*What you will do*: Where a line holds the word "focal", copy that line.
┌──
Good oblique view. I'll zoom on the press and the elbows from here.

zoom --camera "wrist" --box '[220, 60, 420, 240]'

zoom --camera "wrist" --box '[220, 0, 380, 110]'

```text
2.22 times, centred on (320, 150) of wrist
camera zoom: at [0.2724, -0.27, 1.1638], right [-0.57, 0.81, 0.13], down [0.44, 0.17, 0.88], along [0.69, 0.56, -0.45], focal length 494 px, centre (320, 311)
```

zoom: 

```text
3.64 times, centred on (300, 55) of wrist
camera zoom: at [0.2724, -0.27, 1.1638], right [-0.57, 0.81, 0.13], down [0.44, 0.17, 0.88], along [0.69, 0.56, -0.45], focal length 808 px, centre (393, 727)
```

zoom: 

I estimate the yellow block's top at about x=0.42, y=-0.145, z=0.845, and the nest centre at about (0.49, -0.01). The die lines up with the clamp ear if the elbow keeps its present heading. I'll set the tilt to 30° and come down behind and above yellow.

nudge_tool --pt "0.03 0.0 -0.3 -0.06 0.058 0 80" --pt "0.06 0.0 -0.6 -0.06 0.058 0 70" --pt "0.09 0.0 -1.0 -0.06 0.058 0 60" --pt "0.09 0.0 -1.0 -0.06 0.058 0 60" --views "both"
└──
*Solution*:
camera zoom: at [0.2724, -0.27, 1.1638], right [-0.57, 0.81, 0.13], down [0.44, 0.17, 0.88], along [0.69, 0.56, -0.45], focal length 494 px, centre (320, 311)
camera zoom: at [0.2724, -0.27, 1.1638], right [-0.57, 0.81, 0.13], down [0.44, 0.17, 0.88], along [0.69, 0.56, -0.45], focal length 808 px, centre (393, 727)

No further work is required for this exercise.